“Shaping the Game” is a pilot project agreed with and driven by clubs in three participating Counties – Durham, Hampshire and Warwickshire.
The long term objective of the pilot is to:
- •Provide a progressive player pathway that will enhance the way in which our players are developed in a more incremental manner
- •Provide a game which is in line with the principles of Child Development based on extensive research and expertise
- •Increase involvement of all players
- •Emphasise competitive performance not competitive outcome
- •Encourage less structure (encourage skills and discourage fear of failure)
- •Make the game easier to understand and referee
- •Less emphasis on contact and more on continuity in early years
- •Rewarding intention to tackle in early years as much as ability to tackle
The pilot is based on the recommendations from research, commissioned by the RFU in 2007, by Exeter University. The aim being to develop an improvement in young players’ skills and higher levels of their retention into the adult game.

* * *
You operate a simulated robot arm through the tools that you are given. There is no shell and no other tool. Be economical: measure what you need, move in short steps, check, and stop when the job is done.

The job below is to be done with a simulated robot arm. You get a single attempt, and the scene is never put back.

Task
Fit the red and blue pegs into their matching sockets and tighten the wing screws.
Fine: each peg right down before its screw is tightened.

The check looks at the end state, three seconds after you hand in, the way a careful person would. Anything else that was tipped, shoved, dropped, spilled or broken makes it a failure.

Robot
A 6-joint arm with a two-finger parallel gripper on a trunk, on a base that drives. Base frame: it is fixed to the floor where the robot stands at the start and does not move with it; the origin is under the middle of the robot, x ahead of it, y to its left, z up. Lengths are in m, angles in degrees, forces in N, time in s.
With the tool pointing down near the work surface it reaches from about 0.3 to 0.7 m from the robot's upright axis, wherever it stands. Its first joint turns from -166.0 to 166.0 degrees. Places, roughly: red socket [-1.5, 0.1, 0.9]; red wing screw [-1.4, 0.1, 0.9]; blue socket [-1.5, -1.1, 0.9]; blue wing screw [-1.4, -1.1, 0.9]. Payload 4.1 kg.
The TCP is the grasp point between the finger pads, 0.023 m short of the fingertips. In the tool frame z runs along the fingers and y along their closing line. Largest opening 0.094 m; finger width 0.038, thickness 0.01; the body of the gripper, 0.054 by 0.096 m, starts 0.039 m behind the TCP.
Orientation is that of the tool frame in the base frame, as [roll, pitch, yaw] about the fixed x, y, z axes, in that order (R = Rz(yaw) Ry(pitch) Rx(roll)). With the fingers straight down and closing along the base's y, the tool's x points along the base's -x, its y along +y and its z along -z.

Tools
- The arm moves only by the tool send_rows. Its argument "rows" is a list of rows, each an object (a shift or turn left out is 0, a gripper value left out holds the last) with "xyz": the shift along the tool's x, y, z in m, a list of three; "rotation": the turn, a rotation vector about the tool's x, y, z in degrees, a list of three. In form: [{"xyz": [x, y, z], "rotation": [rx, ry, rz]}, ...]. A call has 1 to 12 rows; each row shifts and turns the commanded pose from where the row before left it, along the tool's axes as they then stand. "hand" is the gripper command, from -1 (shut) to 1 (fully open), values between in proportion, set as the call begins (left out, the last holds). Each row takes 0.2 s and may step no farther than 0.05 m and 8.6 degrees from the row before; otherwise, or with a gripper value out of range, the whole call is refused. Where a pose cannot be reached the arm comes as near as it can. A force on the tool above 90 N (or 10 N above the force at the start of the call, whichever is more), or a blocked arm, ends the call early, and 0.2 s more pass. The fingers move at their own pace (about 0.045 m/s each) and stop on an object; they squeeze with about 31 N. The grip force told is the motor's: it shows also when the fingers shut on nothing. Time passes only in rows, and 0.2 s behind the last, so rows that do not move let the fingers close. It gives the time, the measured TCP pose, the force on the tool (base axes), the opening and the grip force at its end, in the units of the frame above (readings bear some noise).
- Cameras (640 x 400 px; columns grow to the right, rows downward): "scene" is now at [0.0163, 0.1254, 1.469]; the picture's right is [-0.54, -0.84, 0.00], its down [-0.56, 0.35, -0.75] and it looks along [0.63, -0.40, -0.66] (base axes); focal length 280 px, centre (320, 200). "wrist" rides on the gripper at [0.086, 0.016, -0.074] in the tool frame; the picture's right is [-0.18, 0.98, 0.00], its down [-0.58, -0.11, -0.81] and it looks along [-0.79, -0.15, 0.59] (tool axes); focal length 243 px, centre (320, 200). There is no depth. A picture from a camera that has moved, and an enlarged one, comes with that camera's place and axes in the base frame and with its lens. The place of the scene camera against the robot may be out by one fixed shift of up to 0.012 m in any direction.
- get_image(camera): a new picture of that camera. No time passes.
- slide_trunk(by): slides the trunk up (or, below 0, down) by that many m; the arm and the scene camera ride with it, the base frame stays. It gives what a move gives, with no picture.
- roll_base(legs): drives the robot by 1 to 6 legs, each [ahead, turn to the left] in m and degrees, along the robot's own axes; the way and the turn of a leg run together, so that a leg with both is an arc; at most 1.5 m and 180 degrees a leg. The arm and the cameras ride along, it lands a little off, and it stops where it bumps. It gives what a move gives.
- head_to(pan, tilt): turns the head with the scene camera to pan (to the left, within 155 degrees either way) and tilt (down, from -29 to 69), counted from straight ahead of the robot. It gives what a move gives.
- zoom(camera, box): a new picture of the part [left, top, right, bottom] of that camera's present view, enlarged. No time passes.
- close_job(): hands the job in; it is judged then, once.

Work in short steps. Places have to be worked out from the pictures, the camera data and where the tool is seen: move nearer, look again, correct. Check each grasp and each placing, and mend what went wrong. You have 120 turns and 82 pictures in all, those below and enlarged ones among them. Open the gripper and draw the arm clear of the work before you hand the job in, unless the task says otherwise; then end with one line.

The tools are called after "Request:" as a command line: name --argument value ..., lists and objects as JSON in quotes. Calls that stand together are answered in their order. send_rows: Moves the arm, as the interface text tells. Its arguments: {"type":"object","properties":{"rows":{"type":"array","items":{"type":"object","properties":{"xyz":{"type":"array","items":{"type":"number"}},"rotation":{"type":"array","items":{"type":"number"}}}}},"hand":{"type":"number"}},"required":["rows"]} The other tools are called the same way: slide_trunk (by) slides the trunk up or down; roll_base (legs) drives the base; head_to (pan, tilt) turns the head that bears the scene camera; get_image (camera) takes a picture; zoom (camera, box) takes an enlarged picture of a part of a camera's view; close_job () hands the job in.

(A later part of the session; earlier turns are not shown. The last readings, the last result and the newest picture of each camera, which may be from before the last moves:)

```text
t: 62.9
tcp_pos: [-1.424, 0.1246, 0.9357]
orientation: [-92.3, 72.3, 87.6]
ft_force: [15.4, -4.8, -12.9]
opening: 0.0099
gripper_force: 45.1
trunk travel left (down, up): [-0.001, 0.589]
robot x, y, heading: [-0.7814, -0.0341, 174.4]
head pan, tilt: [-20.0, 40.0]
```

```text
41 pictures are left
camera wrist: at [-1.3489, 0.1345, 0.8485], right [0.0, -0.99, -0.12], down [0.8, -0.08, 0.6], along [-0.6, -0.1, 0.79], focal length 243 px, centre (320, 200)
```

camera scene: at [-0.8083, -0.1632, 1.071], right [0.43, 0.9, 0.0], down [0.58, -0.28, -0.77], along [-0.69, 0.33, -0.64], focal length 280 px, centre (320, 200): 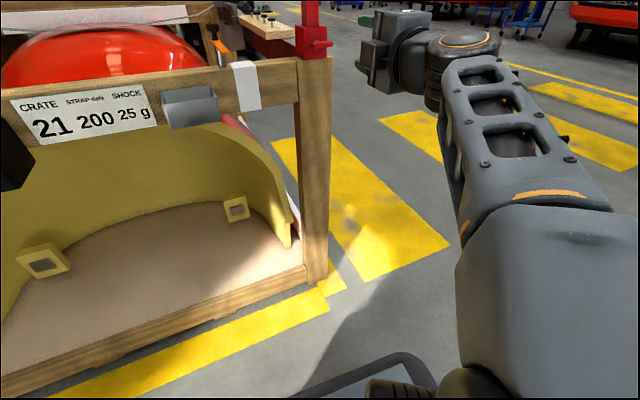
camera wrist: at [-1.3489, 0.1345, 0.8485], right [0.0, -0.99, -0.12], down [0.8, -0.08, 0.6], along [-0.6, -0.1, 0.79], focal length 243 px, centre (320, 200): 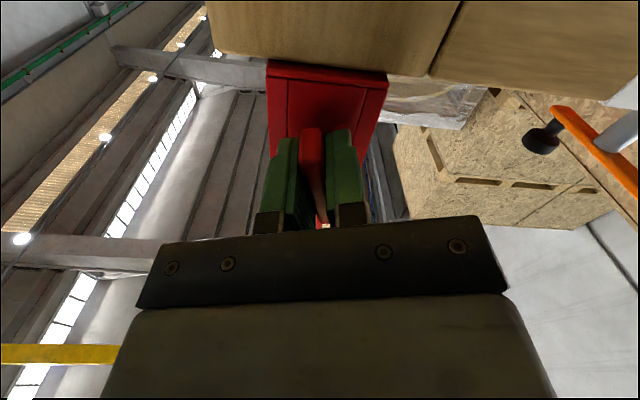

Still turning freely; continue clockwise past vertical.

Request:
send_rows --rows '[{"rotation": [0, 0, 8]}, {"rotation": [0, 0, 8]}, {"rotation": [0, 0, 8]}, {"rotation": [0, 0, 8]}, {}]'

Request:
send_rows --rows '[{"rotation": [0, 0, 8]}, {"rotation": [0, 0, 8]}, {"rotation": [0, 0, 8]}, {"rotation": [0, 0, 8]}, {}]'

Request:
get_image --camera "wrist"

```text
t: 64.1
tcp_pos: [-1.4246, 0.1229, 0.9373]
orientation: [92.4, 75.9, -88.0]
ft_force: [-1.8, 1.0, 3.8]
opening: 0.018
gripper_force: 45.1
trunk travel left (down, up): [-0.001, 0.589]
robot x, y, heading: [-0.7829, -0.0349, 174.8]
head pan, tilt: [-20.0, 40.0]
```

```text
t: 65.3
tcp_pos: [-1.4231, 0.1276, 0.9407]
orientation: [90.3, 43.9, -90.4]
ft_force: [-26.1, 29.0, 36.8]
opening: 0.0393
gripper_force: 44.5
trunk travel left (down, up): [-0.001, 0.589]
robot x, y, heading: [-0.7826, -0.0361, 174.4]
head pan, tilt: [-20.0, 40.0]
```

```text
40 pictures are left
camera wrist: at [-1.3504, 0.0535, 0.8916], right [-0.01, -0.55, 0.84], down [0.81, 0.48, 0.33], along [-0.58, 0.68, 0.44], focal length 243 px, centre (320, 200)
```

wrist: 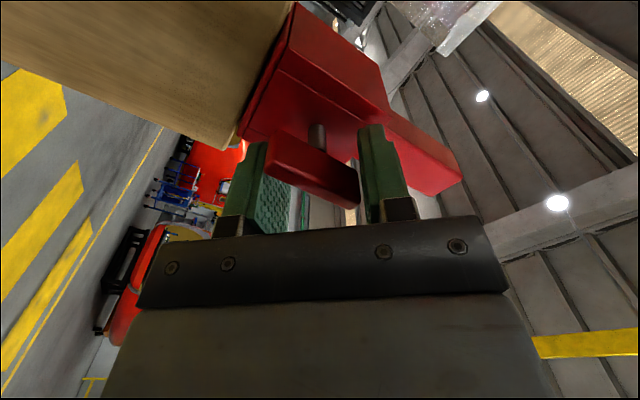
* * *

A synopsis of the research findings is as follows:
- •For children under the age of 12, there should be limited focus on structure and drills
- •Children learn best by doing and acquire most of their skills by playing small sided games with limited rules and regulations
- •Important building blocks (learning) of decision-making and skills can be optimally developed from the age of 7 onwards, and have a lasting effect throughout a player’s future
- •Reducing numbers is a way to increase involvement and provide more opportunities for each individual to be involved in decision-making scenarios
- •Children do not need the sort of structures, rules and rituals associated with adult games. Younger children should have limited structure imposed upon them and learn skills within these constraints
- •Profound inequalities in body size during 7-18 years of age mean that a game heavily focused on contact and set-pieces encourages a “bigger is better” mentality from a very young age, rather than skilled play and decision-making
- •More structure needs to be added as children develop into adult forms of the game
- •Contact skills are a vital and characteristic feature of Rugby Union and the acquisition and practice of these skills is essential
- •In order to emphasise ball handling, evasion & support at younger ages, contact will need to be de-emphasised. It is not suggested that contact should be eliminated, but that children should be looking for spaces and not contact
The pilot will run for three years, with teams at Under 7, 8 and 9 being introduced to the new rules in year one, leading to Under 7, 8, 9, 10 and 11 by Year 3.